## Challenge
Look through the data for the string "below". Copy every line where it is found.
— begin Data excerpt —
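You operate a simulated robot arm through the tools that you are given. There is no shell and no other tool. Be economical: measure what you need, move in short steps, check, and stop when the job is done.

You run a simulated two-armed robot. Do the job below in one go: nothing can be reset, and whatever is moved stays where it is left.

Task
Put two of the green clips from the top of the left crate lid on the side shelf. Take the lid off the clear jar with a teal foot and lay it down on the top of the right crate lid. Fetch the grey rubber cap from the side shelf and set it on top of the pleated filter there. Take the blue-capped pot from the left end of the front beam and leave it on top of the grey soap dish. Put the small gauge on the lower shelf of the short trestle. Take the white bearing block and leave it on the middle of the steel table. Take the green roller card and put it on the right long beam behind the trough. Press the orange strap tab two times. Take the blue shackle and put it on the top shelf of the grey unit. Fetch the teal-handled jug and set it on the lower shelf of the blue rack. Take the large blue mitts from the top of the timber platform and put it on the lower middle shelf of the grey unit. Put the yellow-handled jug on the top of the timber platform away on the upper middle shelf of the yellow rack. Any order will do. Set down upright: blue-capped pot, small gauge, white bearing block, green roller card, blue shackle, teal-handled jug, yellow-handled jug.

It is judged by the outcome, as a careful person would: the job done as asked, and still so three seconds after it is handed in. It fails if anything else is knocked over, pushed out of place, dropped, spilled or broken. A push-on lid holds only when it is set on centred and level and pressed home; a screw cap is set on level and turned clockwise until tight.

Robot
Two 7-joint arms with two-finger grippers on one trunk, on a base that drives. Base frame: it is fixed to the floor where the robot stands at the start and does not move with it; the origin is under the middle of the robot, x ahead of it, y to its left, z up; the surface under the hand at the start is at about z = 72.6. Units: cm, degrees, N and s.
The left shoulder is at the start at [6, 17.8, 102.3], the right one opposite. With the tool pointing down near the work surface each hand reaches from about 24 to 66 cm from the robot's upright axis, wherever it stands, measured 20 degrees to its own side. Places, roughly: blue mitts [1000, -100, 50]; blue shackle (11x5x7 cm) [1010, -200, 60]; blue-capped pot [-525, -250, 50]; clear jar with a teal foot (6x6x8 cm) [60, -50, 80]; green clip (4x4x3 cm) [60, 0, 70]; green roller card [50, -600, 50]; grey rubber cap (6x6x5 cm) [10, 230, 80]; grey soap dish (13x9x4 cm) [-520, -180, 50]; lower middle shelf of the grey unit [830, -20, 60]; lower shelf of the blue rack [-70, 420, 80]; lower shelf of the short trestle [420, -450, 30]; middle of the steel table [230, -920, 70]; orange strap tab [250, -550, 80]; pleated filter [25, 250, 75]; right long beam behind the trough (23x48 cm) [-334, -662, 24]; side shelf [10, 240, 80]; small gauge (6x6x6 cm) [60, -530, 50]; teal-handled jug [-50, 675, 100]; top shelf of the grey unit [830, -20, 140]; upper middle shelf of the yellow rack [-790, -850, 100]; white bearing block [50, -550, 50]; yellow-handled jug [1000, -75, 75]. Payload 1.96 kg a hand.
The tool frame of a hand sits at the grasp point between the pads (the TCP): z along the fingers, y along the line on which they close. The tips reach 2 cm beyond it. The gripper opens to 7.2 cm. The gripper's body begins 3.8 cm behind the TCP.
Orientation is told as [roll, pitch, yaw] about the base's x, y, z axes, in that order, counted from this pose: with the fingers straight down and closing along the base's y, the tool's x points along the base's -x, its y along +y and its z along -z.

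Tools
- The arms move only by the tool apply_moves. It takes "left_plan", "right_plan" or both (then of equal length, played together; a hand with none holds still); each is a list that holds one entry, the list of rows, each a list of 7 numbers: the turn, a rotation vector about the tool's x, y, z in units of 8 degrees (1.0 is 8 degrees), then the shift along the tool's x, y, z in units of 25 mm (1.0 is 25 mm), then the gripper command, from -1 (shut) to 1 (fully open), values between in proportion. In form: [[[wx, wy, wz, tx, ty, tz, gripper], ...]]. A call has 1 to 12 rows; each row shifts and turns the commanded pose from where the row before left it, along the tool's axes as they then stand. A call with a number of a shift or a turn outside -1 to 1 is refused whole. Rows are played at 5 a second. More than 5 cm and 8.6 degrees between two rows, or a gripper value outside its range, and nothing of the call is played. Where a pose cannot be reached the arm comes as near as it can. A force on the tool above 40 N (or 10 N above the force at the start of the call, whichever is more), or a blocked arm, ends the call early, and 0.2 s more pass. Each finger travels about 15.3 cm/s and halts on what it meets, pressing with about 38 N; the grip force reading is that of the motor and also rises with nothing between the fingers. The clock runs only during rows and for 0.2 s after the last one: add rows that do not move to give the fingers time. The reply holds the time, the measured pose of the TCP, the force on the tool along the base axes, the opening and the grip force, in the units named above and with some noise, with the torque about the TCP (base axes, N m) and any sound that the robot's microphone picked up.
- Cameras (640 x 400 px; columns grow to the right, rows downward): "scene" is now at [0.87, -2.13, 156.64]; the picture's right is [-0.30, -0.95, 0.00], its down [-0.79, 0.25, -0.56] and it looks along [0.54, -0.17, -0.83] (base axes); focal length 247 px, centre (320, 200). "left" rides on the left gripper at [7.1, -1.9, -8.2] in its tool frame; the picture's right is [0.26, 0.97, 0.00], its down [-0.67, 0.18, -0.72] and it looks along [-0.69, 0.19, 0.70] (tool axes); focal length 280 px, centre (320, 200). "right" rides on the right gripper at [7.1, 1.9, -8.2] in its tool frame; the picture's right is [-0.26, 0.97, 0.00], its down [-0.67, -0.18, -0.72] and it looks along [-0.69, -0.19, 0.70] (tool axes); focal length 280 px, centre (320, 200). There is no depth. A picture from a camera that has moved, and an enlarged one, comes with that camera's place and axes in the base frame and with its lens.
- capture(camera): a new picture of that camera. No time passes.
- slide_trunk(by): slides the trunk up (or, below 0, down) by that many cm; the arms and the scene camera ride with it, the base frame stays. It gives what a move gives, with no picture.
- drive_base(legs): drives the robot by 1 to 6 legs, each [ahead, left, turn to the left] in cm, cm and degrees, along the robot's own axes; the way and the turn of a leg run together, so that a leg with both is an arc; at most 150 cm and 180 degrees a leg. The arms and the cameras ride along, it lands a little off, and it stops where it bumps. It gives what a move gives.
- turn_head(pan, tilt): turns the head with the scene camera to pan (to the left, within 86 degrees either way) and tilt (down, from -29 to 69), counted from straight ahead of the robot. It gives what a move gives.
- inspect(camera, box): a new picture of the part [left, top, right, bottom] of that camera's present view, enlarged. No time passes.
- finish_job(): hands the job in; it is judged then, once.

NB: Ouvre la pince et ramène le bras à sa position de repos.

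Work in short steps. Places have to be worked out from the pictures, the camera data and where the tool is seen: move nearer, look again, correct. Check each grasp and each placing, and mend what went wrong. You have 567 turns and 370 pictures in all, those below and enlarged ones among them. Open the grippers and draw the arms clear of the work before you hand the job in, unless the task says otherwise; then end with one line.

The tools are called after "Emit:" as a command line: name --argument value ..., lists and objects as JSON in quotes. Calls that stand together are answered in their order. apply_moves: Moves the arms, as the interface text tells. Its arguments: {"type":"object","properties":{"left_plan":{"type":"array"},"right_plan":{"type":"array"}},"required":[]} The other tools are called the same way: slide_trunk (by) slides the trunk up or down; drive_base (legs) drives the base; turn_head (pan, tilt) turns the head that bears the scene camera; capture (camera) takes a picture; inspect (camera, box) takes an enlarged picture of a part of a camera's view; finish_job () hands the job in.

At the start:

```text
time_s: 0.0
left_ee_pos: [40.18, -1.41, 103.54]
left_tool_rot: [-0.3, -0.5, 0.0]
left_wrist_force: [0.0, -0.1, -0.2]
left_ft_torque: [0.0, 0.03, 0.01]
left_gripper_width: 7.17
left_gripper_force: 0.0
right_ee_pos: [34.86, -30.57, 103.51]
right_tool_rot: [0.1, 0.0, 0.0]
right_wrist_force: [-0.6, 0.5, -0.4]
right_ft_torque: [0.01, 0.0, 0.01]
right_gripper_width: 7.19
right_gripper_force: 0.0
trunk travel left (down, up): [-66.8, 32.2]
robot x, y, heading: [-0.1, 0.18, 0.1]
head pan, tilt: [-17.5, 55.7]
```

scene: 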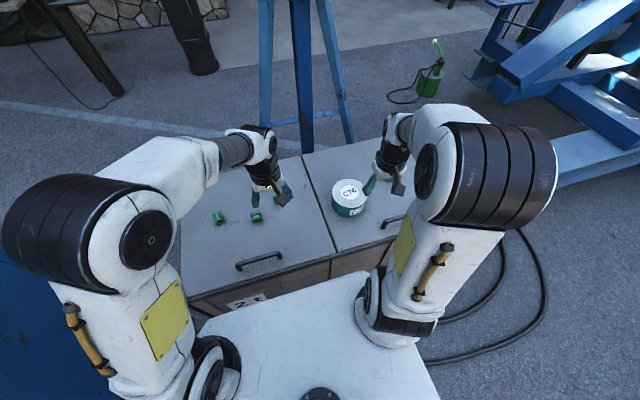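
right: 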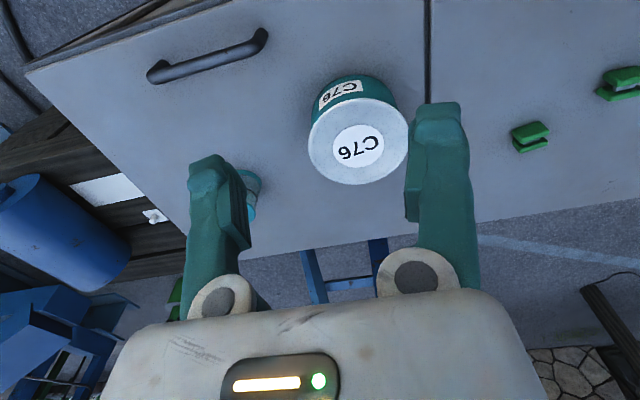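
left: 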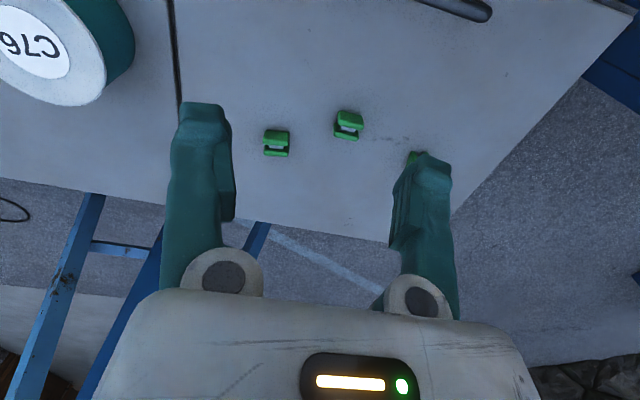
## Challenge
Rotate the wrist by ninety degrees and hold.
— end Data excerpt —
## Expected answer
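You run a simulated two-armed robot. Do the job below in one go: nothing can be reset, and whatever is moved stays where it is left.
- slide_trunk(by): slides the trunk up (or, below 0, down) by that many cm; the arms and the scene camera ride with it, the base frame stays. It gives what a move gives, with no picture.
Work in short steps. Places have to be worked out from the pictures, the camera data and where the tool is seen: move nearer, look again, correct. Check each grasp and each placing, and mend what went wrong. You have 567 turns and 370 pictures in all, those below and enlarged ones among them. Open the grippers and draw the arms clear of the work before you hand the job in, unless the task says otherwise; then end with one line.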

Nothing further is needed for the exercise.